Teacher of the Year makes science cool
Teacher of the Year makes science cool
Scott McLennan,
Communications Specialist
Cara Pekarcik is the 2018 Massachusetts Teacher of the Year because she was in the right place at the right time. Sort of.
Pekarcik already had a very good reputation as a dynamic teacher who had a knack for engaging students in the study of science.
But her involvement in an educational expedition to Antarctica and the way she shared that unique experience with students and colleagues back at North Quincy High School really highlighted her teaching gifts right when nominations were due for the statewide honor.
In 2016, Pekarcik, a member of the Quincy Education Association, participated in the PolarTREC program, joining a team of other educators and scientists on an icebreaker that served as a floating laboratory in the Southern Ocean.
Over the course of the six weeks she spent on the expedition — which overlapped with the start of her 11th year as a teacher — Pekarcik kept a journal that her students and other school staff could read online, and she was able to have a video of her at work live-streamed to the high school’s auditorium. She stayed in touch with her own students, whom she had yet to meet, and crafted assignments that took advantage of her unique "classroom."
When Pekarcik returned to her normal duties, high school Principal Robert Shaw sat in on a couple of her classes.
"Basically, I saw how different it was — what she brought to the staff, to the students and to the community," Shaw said. "I was looking for a way to recognize that and remembered QEA President Allison Cox saying to me that Cara’s work might make her a good candidate for Teacher of the Year."
Cox said that Pekarcik demonstrates the passion that public school educators bring to their work.
“The most important thing I can do is to encourage my students to explore.”
Cara Pekarcik, 2018 Massachusetts Teacher of the Year
"Cara was willing to travel halfway around the world to enhance her own knowledge. And she is able to share that experience in such a way that everyone she connects with benefits from it," Cox told MTA Today. "We are very fortunate in Quincy to have Cara and so many other wonderful, dedicated educators who provide high-quality instruction and are great role models for our students each and every day."
In May, the Department of Elementary and Secondary Education announced that Pekarcik had won the honor, staging a presentation ceremony with students and colleagues at her school. Pekarcik was also honored at the State House.
"I don’t see this as being the greatest teacher, but the award conveys that I represent great teaching," Pekarcik said during an interview over the summer. "Believe me, I never claimed to be the best or perfect or someone who doesn’t make a mistake."

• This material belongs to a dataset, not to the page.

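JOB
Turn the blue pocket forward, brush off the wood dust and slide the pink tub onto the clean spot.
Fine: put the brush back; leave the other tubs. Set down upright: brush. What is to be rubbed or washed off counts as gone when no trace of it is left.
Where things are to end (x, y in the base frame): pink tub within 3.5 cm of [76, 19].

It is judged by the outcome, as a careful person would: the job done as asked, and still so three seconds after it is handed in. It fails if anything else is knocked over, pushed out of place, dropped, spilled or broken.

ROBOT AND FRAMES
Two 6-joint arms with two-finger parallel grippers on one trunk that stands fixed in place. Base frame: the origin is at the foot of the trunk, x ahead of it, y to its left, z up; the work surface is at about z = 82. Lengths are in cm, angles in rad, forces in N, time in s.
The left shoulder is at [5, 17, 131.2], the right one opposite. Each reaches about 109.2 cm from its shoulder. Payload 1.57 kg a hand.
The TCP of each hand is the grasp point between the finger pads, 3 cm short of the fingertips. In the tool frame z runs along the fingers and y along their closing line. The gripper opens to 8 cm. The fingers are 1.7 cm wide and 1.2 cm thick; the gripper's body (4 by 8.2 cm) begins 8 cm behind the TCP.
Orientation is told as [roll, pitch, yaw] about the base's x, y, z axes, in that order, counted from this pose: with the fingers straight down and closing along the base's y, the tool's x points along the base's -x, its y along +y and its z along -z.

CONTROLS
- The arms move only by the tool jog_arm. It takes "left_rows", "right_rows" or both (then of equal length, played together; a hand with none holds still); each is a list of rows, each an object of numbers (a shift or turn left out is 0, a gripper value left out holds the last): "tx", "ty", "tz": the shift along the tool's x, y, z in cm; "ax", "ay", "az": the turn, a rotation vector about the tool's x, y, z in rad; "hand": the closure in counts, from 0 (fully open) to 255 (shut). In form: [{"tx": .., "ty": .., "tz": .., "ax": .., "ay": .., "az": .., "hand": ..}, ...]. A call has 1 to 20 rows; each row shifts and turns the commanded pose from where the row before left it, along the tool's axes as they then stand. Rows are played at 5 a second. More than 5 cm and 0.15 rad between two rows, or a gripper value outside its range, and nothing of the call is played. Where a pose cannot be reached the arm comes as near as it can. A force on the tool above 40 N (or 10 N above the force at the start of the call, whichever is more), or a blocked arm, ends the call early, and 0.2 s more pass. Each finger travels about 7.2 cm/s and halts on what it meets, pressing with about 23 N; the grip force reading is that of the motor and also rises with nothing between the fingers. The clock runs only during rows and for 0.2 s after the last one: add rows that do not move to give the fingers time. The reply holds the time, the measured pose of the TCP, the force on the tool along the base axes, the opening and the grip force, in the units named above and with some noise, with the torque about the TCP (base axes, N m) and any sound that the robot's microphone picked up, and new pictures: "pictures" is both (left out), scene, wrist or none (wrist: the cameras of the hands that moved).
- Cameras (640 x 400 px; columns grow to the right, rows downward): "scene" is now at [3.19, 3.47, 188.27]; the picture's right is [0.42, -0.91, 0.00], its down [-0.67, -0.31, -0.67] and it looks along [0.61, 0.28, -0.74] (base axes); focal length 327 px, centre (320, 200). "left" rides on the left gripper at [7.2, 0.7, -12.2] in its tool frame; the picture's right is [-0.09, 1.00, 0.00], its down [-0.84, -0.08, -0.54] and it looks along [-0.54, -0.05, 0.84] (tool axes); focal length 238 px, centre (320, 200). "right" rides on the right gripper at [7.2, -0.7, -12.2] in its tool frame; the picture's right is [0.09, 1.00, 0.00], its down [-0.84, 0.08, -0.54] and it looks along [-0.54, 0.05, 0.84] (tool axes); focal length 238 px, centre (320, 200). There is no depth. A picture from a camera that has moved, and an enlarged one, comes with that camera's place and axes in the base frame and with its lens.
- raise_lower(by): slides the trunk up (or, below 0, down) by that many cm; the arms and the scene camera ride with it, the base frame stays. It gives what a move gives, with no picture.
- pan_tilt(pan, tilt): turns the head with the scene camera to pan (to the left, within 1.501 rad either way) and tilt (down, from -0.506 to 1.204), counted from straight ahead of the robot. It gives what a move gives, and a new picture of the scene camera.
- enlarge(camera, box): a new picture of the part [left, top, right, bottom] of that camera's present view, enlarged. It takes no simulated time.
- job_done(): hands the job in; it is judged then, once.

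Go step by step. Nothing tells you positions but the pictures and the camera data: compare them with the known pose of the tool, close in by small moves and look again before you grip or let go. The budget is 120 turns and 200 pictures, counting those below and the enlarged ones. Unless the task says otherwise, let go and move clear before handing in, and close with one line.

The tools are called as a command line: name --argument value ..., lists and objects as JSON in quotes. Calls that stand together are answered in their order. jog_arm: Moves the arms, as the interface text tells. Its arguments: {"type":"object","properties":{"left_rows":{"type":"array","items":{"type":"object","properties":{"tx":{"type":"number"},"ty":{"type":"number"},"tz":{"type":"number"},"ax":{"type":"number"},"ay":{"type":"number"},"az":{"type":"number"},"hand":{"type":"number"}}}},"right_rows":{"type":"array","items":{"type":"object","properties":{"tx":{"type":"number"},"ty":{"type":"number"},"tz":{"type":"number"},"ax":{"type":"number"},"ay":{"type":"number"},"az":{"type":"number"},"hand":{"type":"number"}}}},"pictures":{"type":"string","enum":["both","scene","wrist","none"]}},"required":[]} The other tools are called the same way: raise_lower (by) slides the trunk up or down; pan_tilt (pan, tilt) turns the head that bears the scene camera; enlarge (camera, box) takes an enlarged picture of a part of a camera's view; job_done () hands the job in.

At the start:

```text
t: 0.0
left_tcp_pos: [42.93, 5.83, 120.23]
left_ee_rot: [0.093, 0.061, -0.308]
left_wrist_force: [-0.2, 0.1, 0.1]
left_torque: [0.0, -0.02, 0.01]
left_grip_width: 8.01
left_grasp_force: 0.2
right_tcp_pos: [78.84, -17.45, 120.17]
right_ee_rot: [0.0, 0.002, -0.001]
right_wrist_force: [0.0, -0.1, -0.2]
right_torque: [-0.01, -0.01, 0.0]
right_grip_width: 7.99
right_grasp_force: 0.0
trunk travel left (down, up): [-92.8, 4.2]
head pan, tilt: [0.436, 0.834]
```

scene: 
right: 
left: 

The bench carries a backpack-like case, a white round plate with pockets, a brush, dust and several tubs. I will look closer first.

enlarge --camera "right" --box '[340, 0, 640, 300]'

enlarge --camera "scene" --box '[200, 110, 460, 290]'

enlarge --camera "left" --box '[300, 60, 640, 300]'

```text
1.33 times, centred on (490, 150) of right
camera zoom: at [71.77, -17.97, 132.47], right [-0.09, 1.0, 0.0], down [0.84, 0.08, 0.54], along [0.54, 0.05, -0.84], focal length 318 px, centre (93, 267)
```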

Check out Cara Pekarcik's PolarTREC journal
Still, some may find it remarkable that someone who did not originally set out to be a teacher is now recognized as an outstanding representative of the profession. Pekarcik grew up in Western Pennsylvania and knew from a young age that she wanted to be a marine scientist. Upon completing college, Pekarcik worked at the Whale Center of New England in Gloucester.
But she felt stuck in her career and grew more interested in education; in fact, Pekarcik traces her teaching career back to the "lessons" she delivered on whale watch cruises.
She pursued a teaching degree and then sent out a bunch of applications. Mary Young, then the science department head at North Quincy High School, liked Pekarcik’s background in research and offered the aspiring educator the job she holds to this day.
"I thought to myself, ‘What! Are there no other applicants?’" Pekarcik joked. "But she was confident when I was not."
Pekarcik teaches various levels of biology, working with freshmen on introductory lab procedures and scientific concepts up through seniors taking electives in subjects such as zoology. Her classroom is full of displays and relics connected to her passion for ocean life.
Yet there is orderliness to the array of equipment used at the tables where students work together on experiments. On a recent lab day dedicated to studying how the body regulates vital systems, students laughed and joked as they used, among other things, plastic cups adorned with images of Homer Simpson to learn about homeostasis — or "Homerostasis." Pekarcik harnessed the students’ interests and energy in a manner that clearly kept them on task.
Pekarcik knows that many of the students she teaches will not end up in fields where they need to directly apply the scientific knowledge she imparts. But she does see immense value in using a science curriculum to teach students how to grow confident in forming and sharing their own views.
"The most important thing I can do is to encourage my students to explore," she said. "I have a number of students who, through our writing and our projects, come out of their shell. They tell me, ‘I’m not going to be a scientist, but science is cool.’"
This story initially appeared in the Fall 2017 edition of MTA Today.